▸ **TASK BRIEF**: Can you copy the lines from the one that contains "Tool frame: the" through the end of the material below, exactly and with nothing else?

—————

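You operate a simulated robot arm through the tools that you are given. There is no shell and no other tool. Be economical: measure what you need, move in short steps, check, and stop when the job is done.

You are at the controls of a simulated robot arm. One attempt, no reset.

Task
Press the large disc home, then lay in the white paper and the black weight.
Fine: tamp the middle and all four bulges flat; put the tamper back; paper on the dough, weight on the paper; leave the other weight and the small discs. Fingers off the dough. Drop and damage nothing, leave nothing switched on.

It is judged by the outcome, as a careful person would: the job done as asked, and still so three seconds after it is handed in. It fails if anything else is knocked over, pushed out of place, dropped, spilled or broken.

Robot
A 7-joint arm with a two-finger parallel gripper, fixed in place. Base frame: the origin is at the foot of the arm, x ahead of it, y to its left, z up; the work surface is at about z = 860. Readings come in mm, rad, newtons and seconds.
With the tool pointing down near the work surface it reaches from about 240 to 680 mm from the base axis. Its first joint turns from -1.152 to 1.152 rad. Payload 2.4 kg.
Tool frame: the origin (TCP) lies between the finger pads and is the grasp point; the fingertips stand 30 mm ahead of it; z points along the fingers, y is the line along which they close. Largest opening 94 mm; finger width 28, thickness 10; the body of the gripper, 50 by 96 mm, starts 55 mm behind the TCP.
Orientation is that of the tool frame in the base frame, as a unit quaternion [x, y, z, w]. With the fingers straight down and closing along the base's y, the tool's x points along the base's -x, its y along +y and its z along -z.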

—————

▸ **RESPONSE**:
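Tool frame: the origin (TCP) lies between the finger pads and is the grasp point; the fingertips stand 30 mm ahead of it; z points along the fingers, y is the line along which they close. Largest opening 94 mm; finger width 28, thickness 10; the body of the gripper, 50 by 96 mm, starts 55 mm behind the TCP.
Orientation is that of the tool frame in the base frame, as a unit quaternion [x, y, z, w]. With the fingers straight down and closing along the base's y, the tool's x points along the base's -x, its y along +y and its z along -z.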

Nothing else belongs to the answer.